Knowledge is power and ‘social hierarchy is evident where
‘fans share common interests whilst also competing over fan knowledge, access
to the object and status’ (Hills, 2002, p.60). Star Wars provides fans with a culture and devoutness outside of
the mainstream. Symbolic capital suggests that the apprised audience poses a
specific cultural capital when set against the commonly devalued mass
audiences. Star Wars is one of the key texts in which fans make evident their
subcultural capital through their knowledge of the text, which is more often
than not unfamiliar to mainstream audiences.

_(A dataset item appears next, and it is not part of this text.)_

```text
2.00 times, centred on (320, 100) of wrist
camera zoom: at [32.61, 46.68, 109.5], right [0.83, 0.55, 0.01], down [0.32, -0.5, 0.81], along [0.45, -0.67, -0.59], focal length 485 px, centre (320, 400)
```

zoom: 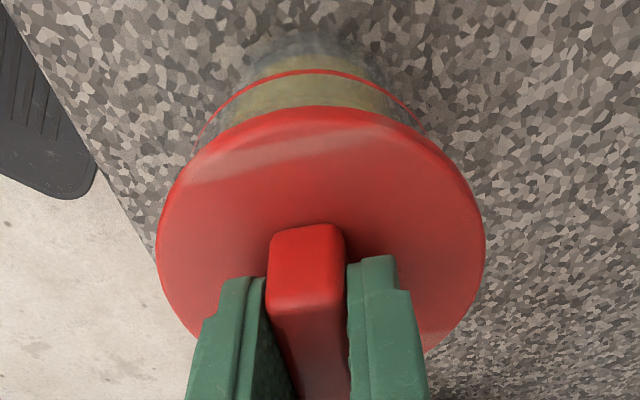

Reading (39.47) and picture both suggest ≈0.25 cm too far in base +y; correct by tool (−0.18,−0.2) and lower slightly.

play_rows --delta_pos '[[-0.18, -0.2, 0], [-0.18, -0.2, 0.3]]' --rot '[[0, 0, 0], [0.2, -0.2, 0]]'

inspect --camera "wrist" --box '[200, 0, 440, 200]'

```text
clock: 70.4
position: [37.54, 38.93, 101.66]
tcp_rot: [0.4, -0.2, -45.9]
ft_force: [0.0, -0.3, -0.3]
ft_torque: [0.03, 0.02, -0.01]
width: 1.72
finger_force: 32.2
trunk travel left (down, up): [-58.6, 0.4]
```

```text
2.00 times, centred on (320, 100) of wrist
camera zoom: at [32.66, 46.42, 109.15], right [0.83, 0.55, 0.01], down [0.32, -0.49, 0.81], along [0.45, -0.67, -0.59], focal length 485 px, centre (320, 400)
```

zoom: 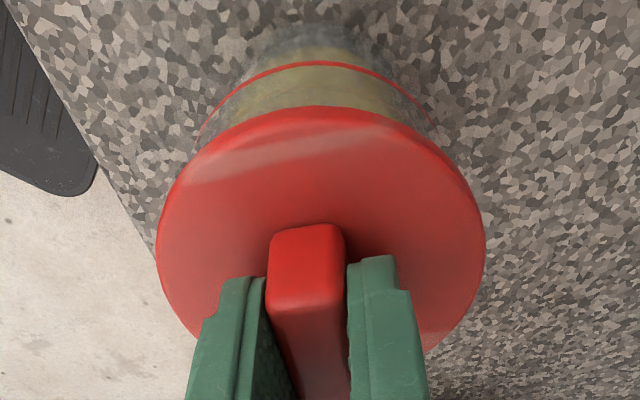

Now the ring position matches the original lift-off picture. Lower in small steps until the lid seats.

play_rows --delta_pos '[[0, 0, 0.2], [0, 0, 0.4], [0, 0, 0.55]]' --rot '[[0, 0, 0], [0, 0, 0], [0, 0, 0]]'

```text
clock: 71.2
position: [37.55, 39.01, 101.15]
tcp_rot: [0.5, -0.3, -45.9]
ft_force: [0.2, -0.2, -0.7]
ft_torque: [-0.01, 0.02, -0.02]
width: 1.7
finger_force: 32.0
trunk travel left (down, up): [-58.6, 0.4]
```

In terms of Star Wars LEGO
collecting, Henry Jenkins’ definition of a fan culture is accurate because collecting
as a fan practice draws from commercial culture and collectible items represent
an underground economy due to the buying, selling and modification of LEGO
products. In terms of wider fan practices, this is not the case, fanfiction,
cosplay and fan film are often created as a medium of self-reflexivity, not for
the consumption of an audience and market. As a fan community, elements of Star Wars Fandom and fan practices show
elements of what Jenkins is suggesting and other elements he has ignored. The
fan practices involved in a community like Star
Wars fans ranges from the aforementioned fanfiction and cosplay, which has
no economical capital, to merchandise and pilgrimage, which does involve a
certain level of economic capital.
When defining fan culture it is crucial that you do not
define it as one individual practice. We must follow the likes of Matt Hills who
argues that fan cultures cannot be constricted through one singular theoretical
approach or definition. Fandom and fan culture does not simply have one
definition. It is crucial that when attempting to define fan culture you are
broad-minded in discussing the several different fan cultures that exist in fan
communities, and not just those that develop on the idea of making new texts
available for niche audiences aside from the masses.